A critical structural point: Greek law now operates a dual track. The first track covers pre-insolvency and early restructuring tools designed to preserve the going concern. The second track covers formal insolvency, which leads either to a reorganisation plan (σχέδιο αναδιοργάνωσης) or to liquidation (εκκαθάριση). Choosing the wrong track - or entering the right track too late - is the single most common and costly mistake made by international clients unfamiliar with Greek procedure.
The law also incorporates the EU Insolvency Regulation (Regulation 2015/848) for cross-border cases. Where a debtor's COMI is in Greece, Greek courts have jurisdiction over main proceedings. Secondary proceedings may be opened in another EU member state where the debtor has an establishment. Foreign creditors have the same rights as Greek creditors in Greek proceedings, subject to notification requirements discussed below.
Law 4738/2020 introduced two principal pre-insolvency mechanisms. The first is the Out-of-Court Workout (Εξωδικαστικός Μηχανισμός Ρύθμισης Οφειλών, EMR). The second is the Preventive Restructuring Framework (Πλαίσιο Προληπτικής Αναδιάρθρωσης), which mirrors the EU Directive's preventive restructuring concept.
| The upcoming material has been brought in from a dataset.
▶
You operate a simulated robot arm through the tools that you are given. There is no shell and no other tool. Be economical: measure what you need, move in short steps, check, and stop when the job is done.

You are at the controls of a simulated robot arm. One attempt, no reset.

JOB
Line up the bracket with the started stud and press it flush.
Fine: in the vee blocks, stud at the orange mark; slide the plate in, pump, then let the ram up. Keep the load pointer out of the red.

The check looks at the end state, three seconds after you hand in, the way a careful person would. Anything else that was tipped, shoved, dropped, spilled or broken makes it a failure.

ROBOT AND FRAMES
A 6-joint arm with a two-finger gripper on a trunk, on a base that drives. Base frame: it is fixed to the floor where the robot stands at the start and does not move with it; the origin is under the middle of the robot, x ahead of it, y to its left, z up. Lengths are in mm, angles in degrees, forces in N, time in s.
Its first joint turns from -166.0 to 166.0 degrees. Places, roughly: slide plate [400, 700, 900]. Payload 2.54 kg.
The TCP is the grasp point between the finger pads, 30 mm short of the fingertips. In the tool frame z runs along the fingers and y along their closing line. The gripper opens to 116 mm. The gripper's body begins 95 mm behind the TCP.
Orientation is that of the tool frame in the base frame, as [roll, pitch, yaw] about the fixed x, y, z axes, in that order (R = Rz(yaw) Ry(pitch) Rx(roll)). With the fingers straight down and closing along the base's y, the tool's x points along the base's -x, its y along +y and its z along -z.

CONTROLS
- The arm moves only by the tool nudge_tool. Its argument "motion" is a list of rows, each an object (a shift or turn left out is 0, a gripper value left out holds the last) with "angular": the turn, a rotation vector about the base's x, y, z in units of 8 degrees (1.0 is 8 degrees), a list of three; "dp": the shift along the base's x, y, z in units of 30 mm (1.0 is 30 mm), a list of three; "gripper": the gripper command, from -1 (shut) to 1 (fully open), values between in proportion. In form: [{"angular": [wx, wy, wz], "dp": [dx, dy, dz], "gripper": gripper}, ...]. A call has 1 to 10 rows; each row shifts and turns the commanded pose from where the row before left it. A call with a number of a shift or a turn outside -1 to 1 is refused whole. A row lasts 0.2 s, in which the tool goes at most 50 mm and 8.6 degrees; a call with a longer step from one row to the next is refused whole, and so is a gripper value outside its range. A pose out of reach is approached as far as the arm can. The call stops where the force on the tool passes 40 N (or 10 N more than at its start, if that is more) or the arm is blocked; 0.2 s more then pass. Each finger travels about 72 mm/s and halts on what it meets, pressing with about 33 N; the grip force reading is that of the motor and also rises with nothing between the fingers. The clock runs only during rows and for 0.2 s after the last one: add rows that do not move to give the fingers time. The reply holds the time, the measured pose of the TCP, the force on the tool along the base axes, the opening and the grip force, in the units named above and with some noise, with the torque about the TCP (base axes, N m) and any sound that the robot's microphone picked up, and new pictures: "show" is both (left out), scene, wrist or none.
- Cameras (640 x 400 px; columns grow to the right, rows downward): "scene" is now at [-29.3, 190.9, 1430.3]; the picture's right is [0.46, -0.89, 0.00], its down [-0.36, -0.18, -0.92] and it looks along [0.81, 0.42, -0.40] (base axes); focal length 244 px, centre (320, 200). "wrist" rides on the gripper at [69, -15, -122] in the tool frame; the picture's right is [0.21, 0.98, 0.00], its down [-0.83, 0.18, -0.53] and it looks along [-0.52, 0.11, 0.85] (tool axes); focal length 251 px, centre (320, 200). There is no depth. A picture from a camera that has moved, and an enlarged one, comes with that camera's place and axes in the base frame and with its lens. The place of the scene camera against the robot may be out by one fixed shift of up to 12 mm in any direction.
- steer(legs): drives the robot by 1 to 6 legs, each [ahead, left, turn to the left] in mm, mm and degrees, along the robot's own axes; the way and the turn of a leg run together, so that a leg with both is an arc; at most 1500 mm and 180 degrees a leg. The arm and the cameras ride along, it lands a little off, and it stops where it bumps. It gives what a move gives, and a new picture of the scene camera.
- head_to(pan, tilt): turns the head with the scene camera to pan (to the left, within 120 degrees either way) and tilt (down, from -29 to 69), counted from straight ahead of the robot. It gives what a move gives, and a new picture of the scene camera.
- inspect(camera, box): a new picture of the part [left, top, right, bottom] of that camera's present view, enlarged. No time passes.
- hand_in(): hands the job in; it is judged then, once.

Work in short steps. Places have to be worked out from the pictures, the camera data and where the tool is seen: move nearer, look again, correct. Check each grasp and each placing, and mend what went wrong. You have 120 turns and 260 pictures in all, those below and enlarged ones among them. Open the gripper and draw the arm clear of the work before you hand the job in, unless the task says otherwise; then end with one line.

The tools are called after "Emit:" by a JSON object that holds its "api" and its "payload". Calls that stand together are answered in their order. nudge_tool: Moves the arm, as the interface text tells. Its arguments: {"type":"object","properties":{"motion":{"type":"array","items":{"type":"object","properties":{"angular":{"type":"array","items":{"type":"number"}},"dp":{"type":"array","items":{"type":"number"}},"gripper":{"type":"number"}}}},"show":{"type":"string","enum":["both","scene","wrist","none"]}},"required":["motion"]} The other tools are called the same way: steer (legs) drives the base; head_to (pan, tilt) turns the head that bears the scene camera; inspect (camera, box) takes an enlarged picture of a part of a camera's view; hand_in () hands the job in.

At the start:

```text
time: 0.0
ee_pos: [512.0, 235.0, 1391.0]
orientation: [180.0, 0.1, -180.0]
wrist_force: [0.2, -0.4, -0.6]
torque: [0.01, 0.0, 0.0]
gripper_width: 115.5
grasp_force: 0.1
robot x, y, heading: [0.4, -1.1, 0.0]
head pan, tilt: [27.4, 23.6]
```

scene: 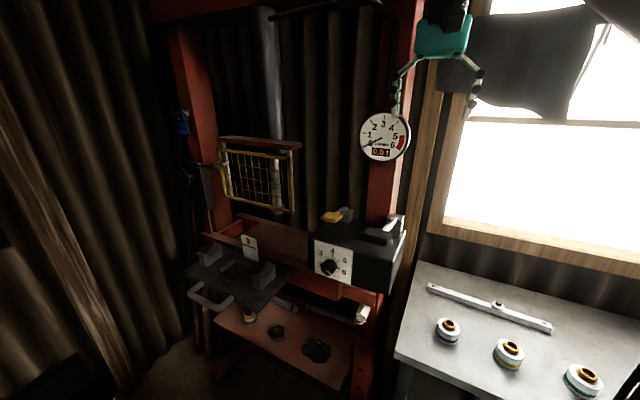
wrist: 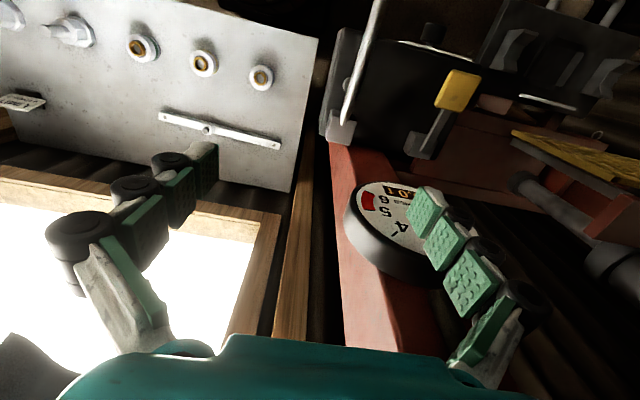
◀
The Out-of-Court Workout is available to businesses and self-employed individuals with debts to financial institutions, the Greek state, social security funds, and private creditors. The debtor submits an application through the digital platform operated by KEYD. The process is algorithmically assisted: the platform generates a proposed restructuring arrangement based on the debtor's financial data. Creditors holding at least 60% of total claims (with at least 40% of secured claims) must agree for the arrangement to bind all creditors, including dissenting ones. The entire process is designed to conclude within approximately 90 days from the submission of a complete application, though in practice delays occur when creditor classes dispute the algorithm's output.
The Preventive Restructuring Framework allows a debtor who is not yet insolvent but faces a likelihood of insolvency to negotiate a restructuring plan with affected creditors under court supervision. The court appoints a mediator. A plan agreed by the required majority of creditors - structured in classes, with each class voting separately - can be confirmed by the court and made binding on dissenting minorities through a cross-class cram-down mechanism. This is a significant departure from the old Greek framework, which had no effective cram-down tool.
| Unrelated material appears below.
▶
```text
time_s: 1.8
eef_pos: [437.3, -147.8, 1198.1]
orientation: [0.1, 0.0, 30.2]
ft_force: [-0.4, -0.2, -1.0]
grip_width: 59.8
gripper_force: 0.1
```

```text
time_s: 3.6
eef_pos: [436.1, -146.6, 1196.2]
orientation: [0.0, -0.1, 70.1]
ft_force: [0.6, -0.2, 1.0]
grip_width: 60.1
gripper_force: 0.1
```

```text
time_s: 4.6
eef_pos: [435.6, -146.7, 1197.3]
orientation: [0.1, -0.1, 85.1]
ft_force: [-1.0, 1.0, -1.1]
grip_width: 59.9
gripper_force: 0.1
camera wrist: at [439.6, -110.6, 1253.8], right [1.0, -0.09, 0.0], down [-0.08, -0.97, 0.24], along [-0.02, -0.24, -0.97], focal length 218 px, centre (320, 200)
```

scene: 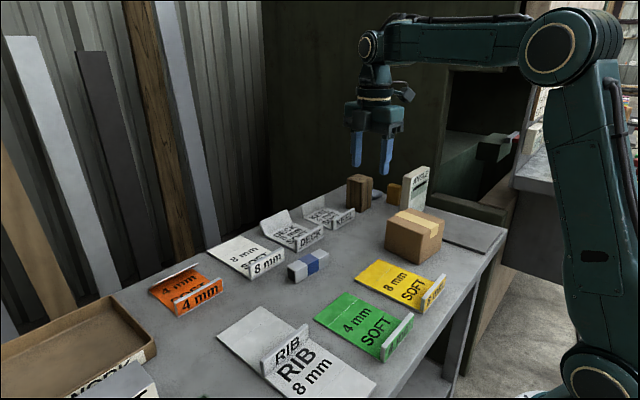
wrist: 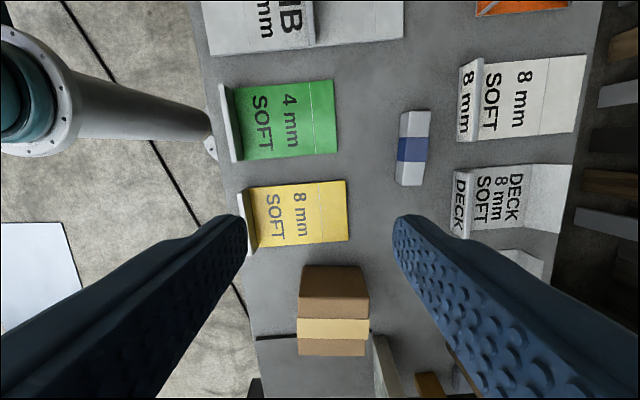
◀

Key conditions for the preventive framework: the debtor must demonstrate a likelihood of insolvency, not current insolvency. The plan must satisfy the best-interest-of-creditors test, meaning no creditor receives less than it would in liquidation. The court confirmation hearing typically occurs within 30 to 45 days of the plan being filed.
A common mistake by international clients is waiting until the debtor is already technically insolvent before engaging these tools. Once formal insolvency is declared, the pre-insolvency mechanisms are no longer available, and the debtor loses control of the restructuring narrative.
To receive a checklist of pre-insolvency restructuring steps in Greece, send a request to info@vlolawfirm.com.
Formal insolvency (πτώχευση, ptochefsi) is declared by the Multi-Member Court of First Instance upon petition. Either the debtor or a creditor may file. A creditor filing must demonstrate a cessation of payments - the debtor's general, persistent inability to meet due obligations. The court examines the petition at a hearing, typically scheduled within 30 to 60 days of filing. If the petition is granted, the court issues a declaration of insolvency (απόφαση κήρυξης πτώχευσης), appoints a trustee, and sets a reference date (ημερομηνία παύσης πληρωμών) which may be backdated by up to two years.
The declaration of insolvency produces several immediate legal effects under Article 77 of Law 4738/2020:
Creditors must file their claims with the trustee within the deadline set by the court, which is typically 30 days from the publication of the insolvency declaration in the Government Gazette (Εφημερίδα της Κυβερνήσεως) and the Insolvency Register (Ηλεκτρονικό Μητρώο Φερεγγυότητας). Missing this deadline does not extinguish the claim but relegates it to a subordinated position in the distribution waterfall. Foreign creditors frequently miss this deadline because they are not monitoring Greek official publications - a non-obvious risk that can eliminate recovery entirely.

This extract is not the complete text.